» **EXTRACTED TEXT**
☆ ☆ ☆ ☆ ☆

Insurers Leverage New Technologies and Reinvent Business Models to Reach Underserved Consumers, Report Finds

WASHINGTON, Jan. 8, 2018 /PRNewswire/ — The Center for Financial Inclusion at Accion (CFI) and the Institute of International Finance (IIF), with the support of MetLife Foundation, today released a new report detailing the factors spurring inclusive insurance around the world. It reveals how both traditional and new insurers are breaking open new markets and reaching underserved customers through the use of innovative technologies, business models, product design, and partnerships, enabled by effective regulatory environments.

The report, “Inclusive Insurance: Closing the Protection Gap for Emerging Customers” is based on extensive interviews with commercial insurers and insurance experts who are making inclusive insurance work as a successful business model. With insights from players at the frontlines, the report identifies the main challenges of providing insurance to lower income populations, as well as the solutions companies are using to overcome them. For example, companies are:

  • Using new distribution channels and aggregators – from telcos to farmer cooperatives – to identify and connect with low-income customers
  • Implementing new business models and products to provide and administer the risk mitigation solutions that low-income customers need
  • Deploying “insurtech” innovations and digital channels to connect with, and service, low-income customers

The market for inclusive insurance is vast, largely untapped, and potentially profitable. The confluence of rising incomes in emerging markets, and new technologies that reduce risk assessment and distribution costs, offer an opportunity for more insurers to meet the needs of the estimated 3.8 billion people who remain underserved or unserved.

☆ ☆ ☆ ☆ ☆

» **DATA**
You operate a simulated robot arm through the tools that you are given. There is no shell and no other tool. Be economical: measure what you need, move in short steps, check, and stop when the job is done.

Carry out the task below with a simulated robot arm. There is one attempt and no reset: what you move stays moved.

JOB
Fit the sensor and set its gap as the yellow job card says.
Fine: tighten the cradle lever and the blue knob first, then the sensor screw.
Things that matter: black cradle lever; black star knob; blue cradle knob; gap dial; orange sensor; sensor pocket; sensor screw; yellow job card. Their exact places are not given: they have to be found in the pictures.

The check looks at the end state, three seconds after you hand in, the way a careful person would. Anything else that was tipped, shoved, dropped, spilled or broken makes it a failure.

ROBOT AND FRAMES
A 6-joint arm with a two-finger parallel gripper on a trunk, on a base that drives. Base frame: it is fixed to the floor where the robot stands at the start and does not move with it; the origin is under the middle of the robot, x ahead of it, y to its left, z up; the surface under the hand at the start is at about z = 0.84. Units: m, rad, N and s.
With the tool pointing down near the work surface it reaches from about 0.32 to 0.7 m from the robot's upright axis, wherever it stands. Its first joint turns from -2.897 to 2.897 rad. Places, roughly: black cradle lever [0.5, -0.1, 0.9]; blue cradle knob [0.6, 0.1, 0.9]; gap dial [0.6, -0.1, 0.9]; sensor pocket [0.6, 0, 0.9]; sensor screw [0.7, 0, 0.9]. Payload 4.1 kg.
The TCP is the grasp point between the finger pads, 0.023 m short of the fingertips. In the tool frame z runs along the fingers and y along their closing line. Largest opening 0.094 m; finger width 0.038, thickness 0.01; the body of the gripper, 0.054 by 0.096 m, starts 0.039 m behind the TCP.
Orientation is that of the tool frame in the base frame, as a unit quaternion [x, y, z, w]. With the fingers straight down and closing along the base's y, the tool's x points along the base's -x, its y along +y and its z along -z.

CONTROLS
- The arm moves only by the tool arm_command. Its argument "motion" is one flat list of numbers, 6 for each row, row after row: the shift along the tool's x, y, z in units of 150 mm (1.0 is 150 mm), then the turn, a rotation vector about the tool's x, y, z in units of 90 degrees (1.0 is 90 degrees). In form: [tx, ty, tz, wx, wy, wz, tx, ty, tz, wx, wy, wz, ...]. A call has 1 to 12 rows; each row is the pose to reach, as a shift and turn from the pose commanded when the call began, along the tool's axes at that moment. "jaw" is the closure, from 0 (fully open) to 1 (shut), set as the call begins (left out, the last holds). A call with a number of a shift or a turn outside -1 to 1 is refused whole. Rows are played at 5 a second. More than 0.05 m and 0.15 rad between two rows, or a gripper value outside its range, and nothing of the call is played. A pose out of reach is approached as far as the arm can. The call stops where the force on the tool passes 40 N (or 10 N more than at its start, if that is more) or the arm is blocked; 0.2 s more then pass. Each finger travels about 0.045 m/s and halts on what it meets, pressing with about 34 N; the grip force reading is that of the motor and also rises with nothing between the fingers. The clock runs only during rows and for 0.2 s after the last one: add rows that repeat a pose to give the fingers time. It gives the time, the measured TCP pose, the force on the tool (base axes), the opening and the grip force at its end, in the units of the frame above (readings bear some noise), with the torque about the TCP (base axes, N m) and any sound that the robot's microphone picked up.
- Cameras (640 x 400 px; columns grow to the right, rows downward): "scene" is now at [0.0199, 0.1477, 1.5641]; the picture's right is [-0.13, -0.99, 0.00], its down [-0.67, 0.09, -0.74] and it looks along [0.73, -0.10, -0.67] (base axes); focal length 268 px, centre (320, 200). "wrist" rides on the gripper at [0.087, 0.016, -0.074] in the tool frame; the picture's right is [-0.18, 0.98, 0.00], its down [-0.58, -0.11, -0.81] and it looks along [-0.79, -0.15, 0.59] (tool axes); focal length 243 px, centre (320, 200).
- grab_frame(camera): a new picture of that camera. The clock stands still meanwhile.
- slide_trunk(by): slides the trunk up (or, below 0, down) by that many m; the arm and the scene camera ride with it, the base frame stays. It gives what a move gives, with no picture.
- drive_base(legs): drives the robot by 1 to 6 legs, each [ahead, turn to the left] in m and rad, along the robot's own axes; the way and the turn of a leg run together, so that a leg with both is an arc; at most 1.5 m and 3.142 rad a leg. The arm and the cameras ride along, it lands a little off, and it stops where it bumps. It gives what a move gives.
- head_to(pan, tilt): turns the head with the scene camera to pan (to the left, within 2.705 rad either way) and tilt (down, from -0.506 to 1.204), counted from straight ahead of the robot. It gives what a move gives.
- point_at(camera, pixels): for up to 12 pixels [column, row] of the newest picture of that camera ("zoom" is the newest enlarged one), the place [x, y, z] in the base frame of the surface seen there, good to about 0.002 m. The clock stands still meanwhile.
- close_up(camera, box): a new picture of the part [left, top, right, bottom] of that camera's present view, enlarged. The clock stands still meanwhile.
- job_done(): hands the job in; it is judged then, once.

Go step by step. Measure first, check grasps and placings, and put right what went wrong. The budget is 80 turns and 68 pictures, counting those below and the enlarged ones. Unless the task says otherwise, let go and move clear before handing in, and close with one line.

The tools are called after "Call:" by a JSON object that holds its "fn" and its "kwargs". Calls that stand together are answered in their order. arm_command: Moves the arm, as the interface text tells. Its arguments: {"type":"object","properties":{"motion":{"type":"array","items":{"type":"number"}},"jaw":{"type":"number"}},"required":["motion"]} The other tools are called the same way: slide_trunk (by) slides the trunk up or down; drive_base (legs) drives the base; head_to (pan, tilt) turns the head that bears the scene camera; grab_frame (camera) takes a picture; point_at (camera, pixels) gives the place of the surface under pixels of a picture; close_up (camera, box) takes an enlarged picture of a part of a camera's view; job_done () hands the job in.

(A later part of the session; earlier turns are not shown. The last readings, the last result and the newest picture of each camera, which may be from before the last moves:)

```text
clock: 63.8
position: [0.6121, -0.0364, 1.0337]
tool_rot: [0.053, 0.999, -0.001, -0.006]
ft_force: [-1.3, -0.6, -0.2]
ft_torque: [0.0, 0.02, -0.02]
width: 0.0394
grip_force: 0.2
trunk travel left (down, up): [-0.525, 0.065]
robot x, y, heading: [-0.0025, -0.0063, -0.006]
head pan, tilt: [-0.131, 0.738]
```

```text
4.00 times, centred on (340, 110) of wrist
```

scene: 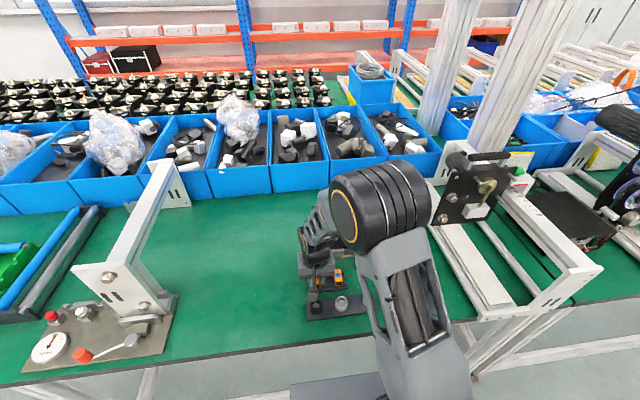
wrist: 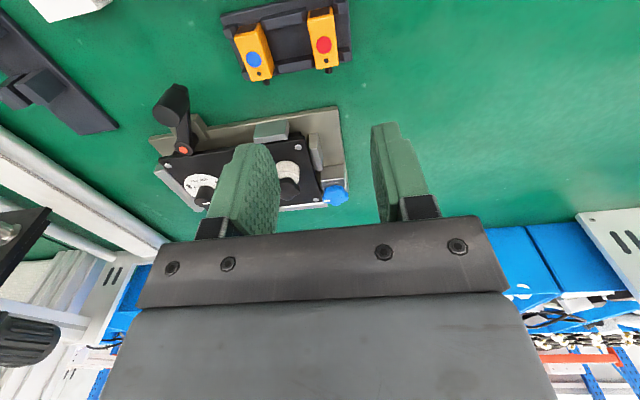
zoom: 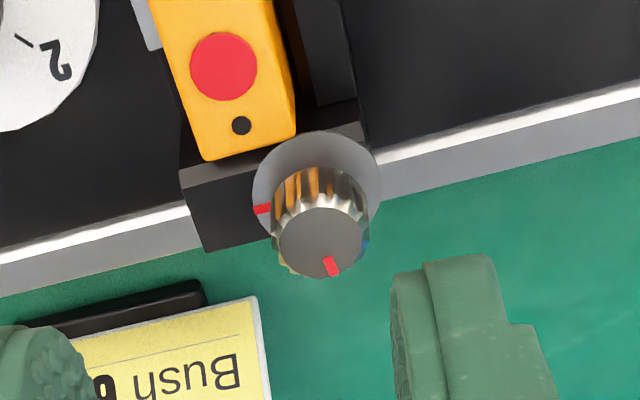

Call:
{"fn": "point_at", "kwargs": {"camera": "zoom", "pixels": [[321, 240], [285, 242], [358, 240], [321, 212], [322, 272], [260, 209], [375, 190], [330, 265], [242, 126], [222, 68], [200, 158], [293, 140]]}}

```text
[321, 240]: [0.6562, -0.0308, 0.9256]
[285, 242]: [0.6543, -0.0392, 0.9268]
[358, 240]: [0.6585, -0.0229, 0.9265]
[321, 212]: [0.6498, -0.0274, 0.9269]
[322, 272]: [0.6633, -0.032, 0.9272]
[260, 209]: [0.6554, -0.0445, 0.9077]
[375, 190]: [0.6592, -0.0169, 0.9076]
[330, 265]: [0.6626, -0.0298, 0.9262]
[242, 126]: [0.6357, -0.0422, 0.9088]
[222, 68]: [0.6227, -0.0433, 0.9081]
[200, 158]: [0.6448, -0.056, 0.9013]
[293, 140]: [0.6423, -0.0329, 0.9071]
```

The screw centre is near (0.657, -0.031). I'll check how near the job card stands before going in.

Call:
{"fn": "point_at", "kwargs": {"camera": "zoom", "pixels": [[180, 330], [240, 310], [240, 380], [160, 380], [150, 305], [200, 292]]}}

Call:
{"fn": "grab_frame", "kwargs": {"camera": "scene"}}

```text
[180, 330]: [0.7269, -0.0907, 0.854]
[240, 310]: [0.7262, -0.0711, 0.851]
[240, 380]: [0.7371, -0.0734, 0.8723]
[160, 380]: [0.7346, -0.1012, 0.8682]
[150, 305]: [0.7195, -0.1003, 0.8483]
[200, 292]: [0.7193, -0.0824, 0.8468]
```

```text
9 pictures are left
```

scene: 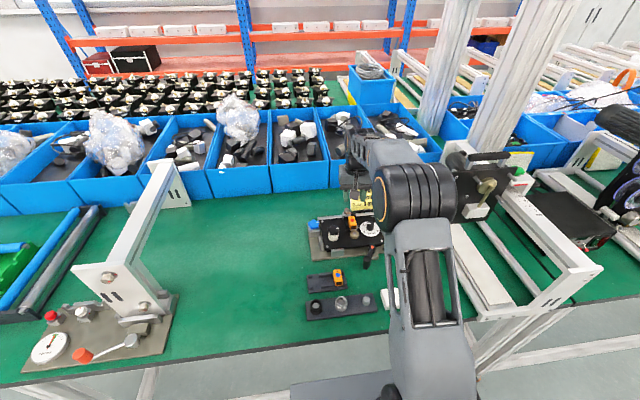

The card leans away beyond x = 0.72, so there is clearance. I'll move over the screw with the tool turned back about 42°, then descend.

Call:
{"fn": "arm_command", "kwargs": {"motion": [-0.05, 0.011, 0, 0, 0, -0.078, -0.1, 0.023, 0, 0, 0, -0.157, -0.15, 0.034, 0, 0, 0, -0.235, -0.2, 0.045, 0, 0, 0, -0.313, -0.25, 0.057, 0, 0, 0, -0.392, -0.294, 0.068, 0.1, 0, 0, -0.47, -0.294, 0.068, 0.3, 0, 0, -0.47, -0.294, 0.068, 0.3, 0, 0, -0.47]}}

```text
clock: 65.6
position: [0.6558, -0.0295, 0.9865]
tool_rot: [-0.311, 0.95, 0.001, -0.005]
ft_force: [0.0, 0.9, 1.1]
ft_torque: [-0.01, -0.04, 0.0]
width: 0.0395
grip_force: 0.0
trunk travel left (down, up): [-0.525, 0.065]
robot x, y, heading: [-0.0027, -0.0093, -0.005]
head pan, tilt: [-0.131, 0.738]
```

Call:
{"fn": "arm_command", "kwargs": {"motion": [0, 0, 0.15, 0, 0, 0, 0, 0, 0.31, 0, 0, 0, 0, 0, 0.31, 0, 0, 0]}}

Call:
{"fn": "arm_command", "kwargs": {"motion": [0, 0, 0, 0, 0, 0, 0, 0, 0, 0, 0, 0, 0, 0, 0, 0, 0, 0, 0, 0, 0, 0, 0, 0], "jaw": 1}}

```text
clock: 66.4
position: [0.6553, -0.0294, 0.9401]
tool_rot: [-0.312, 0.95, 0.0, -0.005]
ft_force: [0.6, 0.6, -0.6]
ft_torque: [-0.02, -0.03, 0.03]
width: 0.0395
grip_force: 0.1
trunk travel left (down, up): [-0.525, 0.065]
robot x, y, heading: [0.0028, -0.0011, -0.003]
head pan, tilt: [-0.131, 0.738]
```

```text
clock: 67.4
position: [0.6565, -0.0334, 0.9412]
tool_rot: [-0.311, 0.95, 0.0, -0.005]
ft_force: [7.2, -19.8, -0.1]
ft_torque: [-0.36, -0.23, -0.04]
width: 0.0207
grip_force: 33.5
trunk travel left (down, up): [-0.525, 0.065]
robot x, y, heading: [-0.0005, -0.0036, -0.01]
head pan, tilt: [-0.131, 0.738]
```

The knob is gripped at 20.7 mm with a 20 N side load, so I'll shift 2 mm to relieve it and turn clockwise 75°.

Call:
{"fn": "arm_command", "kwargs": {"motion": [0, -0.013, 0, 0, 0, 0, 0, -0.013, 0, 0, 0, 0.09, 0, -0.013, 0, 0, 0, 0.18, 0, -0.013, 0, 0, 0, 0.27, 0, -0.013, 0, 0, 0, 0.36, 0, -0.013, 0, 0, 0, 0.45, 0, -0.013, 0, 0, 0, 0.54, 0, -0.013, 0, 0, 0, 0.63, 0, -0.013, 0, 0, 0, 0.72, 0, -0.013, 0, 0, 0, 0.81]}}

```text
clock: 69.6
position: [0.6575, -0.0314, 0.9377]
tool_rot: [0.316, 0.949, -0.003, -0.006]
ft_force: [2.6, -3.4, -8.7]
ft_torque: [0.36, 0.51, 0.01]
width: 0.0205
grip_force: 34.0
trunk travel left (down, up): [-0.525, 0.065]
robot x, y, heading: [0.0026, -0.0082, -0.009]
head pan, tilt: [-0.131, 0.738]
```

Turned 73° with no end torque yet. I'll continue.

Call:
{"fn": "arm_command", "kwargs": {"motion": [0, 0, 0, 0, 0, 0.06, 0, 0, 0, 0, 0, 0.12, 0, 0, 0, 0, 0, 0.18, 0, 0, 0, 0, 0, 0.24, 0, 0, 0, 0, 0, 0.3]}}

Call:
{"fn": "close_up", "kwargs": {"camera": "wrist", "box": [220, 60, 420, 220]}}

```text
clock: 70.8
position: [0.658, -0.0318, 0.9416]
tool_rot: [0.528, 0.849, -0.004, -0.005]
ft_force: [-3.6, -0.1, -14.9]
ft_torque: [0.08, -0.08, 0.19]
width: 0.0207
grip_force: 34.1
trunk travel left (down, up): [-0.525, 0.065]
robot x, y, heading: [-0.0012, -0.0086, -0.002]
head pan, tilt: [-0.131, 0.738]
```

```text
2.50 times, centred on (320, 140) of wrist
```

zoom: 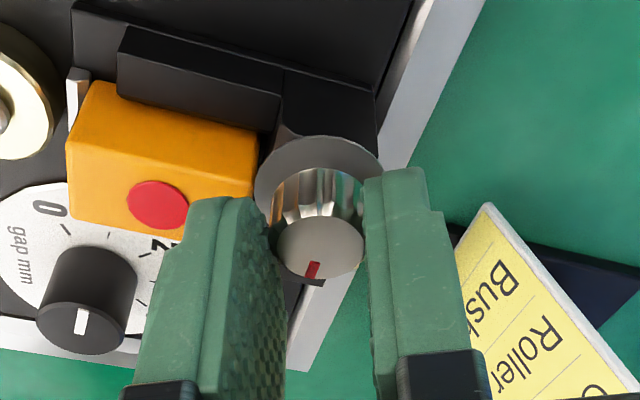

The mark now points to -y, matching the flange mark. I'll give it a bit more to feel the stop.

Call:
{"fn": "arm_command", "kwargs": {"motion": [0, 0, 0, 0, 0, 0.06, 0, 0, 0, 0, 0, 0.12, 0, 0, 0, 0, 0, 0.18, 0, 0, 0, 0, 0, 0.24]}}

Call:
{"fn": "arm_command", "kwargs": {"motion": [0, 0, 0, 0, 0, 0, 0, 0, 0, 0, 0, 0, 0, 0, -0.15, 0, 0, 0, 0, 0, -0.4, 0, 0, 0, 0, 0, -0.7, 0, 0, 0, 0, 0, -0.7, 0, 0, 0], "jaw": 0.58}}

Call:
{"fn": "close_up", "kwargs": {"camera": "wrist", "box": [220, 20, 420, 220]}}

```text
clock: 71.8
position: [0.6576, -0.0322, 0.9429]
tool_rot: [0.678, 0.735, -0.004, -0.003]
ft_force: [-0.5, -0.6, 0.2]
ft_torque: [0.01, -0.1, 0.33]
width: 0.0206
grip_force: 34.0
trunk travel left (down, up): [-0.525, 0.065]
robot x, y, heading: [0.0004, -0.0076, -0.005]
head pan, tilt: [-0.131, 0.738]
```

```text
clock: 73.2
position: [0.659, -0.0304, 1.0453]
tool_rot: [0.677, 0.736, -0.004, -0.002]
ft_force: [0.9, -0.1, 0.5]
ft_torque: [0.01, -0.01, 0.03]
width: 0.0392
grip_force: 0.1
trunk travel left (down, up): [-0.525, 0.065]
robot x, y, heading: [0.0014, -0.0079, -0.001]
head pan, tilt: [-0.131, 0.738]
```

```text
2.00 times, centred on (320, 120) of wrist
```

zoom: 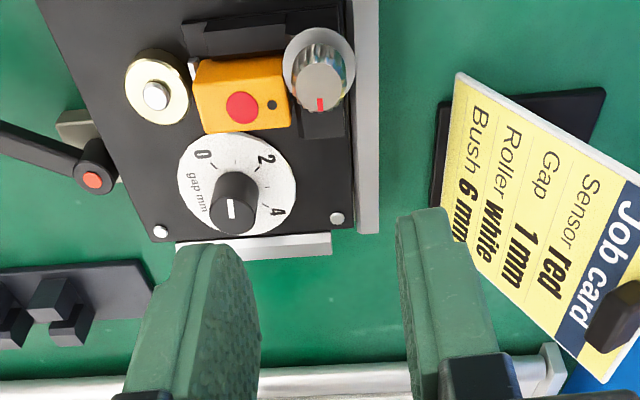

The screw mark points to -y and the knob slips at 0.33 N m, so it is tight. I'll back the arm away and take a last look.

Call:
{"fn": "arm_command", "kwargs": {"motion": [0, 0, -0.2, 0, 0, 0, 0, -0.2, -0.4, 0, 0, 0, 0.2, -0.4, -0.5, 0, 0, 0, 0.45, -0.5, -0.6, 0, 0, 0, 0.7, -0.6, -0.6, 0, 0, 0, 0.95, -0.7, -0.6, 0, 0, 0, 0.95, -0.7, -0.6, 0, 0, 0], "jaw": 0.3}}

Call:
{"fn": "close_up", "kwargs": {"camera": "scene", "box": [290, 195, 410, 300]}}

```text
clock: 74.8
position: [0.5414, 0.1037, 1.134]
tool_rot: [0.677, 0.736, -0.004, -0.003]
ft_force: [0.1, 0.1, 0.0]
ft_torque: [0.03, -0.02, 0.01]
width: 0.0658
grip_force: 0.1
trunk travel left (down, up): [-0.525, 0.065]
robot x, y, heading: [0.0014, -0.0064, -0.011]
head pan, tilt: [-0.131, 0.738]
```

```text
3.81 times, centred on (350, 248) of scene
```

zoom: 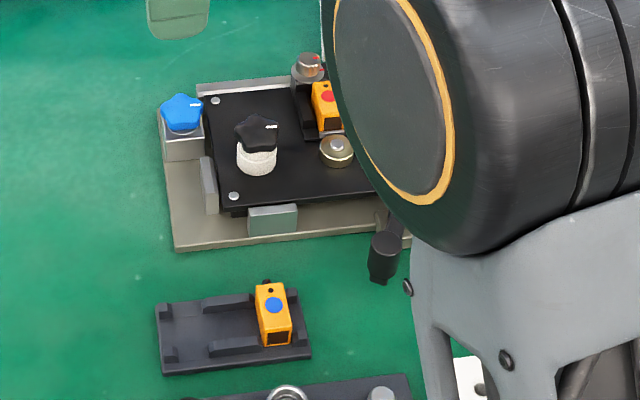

☆ ☆ ☆ ☆ ☆

» **ACTIONS TO TAKE**
A. Give the stretch of the extracted text that starts with "The market for" and ends with "underserved or unserved.", unchanged.
B. Please continue the extracted text.

» **EXERCISE ANSWERS**
A.
The market for inclusive insurance is vast, largely untapped, and potentially profitable. The confluence of rising incomes in emerging markets, and new technologies that reduce risk assessment and distribution costs, offer an opportunity for more insurers to meet the needs of the estimated 3.8 billion people who remain underserved or unserved.

B.
“Even among people with very little disposable income, insurance can be a vital tool to manage financial risks and mitigate the effects of shocks,” said Elisabeth Rhyne, Managing Director of the Center for Financial Inclusion at Accion. “Rising incomes around the world create new market opportunities, making long-term investment in inclusive insurance both profitable for insurers and meaningful in terms of social benefits.”

The inclusive insurance strategies highlighted in the report include eliminating costly verification screenings to identify “exclusions,” offering insurance policies without any fine print, triggering payouts based on verifiable events or data instead of claim submissions, and engineering more frequent payouts to consumers. The report also features examples of protective life and health insurance products designed to serve low-income customers, as well as newer products related to climate change, natural disasters, and food security.

“This report invites us to re-think the concept of insurance and its fundamental role in society. It is our hope that this report enables our diverse membership—particularly those financial institutions not yet active in insurance—to leverage their expanding work with underserved customers to help close the insurance gap,” said Conan French, Senior Advisor for Innovation and Fintech at the Institute of International Finance.

The new report is part of a two-year initiative from CFI and the IIF, with support from MetLife Foundation, to help advance the financial services industry’s ability to reach unserved and underserved populations. The project, titled “Mainstreaming Financial Inclusion: Best Practices,” facilitates learning and action on how financial institutions can respond to the specific challenges of reaching lower income market segments.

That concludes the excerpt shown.